O payroll desta sexta-feira (6) mostrou a criação de 336 mil novas vagas de emprego em setembro nos Estados Unidos. O número é muito superior às expectativas do mercado, de 170 mil, e o maior desde janeiro deste ano.
O dado é o mais importante do mercado de trabalho dos EUA. Mas o de hoje tinha ainda mais importância para definir os rumos da economia norte-americana e, consequentemente, global.
Por que o payroll de hoje tinha mais importância que o habitual?

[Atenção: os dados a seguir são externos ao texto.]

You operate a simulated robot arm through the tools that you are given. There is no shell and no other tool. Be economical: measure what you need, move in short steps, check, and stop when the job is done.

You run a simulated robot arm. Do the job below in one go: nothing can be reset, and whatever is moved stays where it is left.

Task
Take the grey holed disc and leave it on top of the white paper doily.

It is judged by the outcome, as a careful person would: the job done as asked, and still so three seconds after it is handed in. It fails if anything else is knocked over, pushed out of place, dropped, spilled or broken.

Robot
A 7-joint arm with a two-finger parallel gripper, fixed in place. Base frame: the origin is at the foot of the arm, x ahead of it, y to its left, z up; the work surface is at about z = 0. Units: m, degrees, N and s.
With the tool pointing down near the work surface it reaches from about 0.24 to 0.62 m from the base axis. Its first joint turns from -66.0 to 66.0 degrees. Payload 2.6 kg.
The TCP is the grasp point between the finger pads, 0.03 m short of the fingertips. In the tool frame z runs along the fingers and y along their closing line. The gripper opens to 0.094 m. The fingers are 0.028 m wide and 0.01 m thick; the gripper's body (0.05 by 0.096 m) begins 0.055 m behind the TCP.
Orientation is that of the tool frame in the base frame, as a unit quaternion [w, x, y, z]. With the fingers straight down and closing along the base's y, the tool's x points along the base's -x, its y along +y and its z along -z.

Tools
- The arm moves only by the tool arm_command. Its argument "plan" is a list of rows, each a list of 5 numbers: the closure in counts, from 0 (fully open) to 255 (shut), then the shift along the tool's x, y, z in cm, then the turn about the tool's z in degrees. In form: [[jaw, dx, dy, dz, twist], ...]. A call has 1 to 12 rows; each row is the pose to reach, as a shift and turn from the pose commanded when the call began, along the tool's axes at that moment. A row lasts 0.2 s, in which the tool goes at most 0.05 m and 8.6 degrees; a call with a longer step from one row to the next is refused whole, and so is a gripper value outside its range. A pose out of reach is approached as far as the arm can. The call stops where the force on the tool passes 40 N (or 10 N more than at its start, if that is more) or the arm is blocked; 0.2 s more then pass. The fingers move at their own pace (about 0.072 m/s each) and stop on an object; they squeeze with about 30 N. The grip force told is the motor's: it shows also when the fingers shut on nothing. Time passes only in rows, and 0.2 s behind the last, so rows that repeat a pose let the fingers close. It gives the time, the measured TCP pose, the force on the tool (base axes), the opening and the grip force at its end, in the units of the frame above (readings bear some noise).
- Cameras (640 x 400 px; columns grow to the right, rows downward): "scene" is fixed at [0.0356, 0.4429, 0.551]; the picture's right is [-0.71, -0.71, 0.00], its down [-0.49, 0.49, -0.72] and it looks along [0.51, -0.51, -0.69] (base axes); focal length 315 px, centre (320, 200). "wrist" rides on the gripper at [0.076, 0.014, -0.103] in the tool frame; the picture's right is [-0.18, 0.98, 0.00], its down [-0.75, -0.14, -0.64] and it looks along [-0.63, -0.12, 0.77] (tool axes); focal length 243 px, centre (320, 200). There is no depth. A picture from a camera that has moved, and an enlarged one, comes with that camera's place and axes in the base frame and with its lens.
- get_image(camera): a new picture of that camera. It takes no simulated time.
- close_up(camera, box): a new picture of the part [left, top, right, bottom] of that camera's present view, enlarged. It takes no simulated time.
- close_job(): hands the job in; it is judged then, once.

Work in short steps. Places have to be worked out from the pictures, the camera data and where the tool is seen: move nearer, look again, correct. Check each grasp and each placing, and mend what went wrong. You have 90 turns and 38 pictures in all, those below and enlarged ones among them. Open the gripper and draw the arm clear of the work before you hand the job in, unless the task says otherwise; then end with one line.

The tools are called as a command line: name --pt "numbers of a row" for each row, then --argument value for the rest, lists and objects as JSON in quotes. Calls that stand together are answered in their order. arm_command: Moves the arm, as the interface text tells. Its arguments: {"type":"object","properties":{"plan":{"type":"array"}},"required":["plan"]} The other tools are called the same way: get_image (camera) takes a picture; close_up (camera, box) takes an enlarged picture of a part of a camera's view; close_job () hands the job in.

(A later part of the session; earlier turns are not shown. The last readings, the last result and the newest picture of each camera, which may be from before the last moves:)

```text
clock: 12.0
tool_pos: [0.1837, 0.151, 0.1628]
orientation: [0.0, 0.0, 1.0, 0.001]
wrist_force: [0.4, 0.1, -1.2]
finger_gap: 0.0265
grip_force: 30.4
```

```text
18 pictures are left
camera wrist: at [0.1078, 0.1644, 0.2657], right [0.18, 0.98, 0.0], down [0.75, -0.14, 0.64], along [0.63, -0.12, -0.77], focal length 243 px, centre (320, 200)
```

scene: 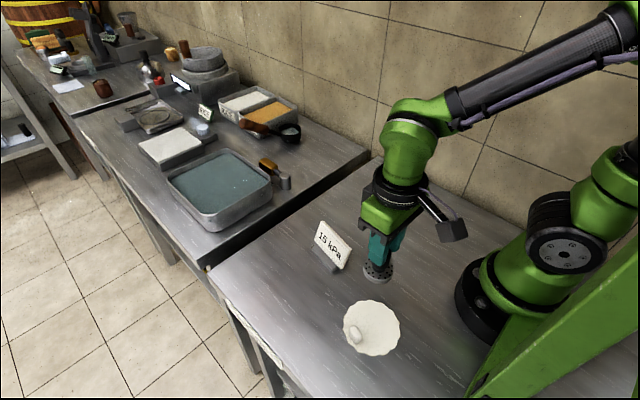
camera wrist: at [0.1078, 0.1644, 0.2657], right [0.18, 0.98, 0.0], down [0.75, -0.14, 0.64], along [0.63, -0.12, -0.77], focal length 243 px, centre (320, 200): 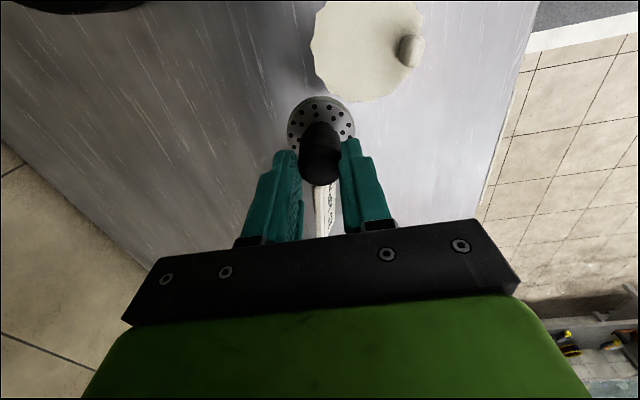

Antes de tudo, é importante entender o cenário atual. A percepção de que as taxas de juros dos EUA ficarão mais altas por mais tempo tem impulsionado os títulos do tesouro do país aos maiores níveis desde 2007, um ano antes da crise financeira de 2008.
Essa percepção tem fundamento na resiliência da economia norte-americana ao aperto monetário. Quando se aumenta o juro para conter a inflação, a tendência natural é uma desaceleração econômica.
Mas, ao contrário disso, os dados dos Estados Unidos têm mostrado uma resistência maior da economia. E os dados do payroll, nesta sexta-feira, apontaram para um mercado de trabalho aquecido e reforçaram essa robustez.
Neste contexto, o corte de juro nos EUA, que beneficiaria os ativos de risco, fica mais distante, como explica o analista Enzo Pacheco, da Empiricus Research.
“O corte de juros pelo Fed, que antes era precificado para o primeiro semestre de 2024, agora está ficando cada vez mais longe. Por um lado mostra que a economia está bem, mas manter a taxa de juros alta por muito tempo pode criar problemas mais à frente”.
Alta do Treasury de 10 anos é prejudicial para os ativos de risco
Com isso, há um ajuste por parte do mercado nas curvas mais longas de juros, como é o caso do Treasury de 10 anos. Esse título do tesouro em especial é responsável pela arbitragem de investimentos em todo o mundo.
“O Treasury de 10 anos é parte da precificação de todos os ativos. Se você achava que o Fed iria cortar o juro rapidamente, teria impacto em todas as curvas de juros e, consequentemente, o Treasury de 10 anos sofreria uma redução. Com um corte de juro menor pelo Fed, o impacto na curva como um todo não é tão grande e você tem que reprecificar todos os seus fluxos de caixa com esse juro longo por mais tempo. Isso pode pegar os ativos de risco” explicou Pacheco.
Além de a alta do Treasury de 10 anos afetar negativamente o cálculo de valuation das empresas, ele se torna uma alternativa interessante para os investidores, que passam a ter um rendimento favorável (atualmente, perto de 4,8% ao ano) em um título livre de risco e em dólar.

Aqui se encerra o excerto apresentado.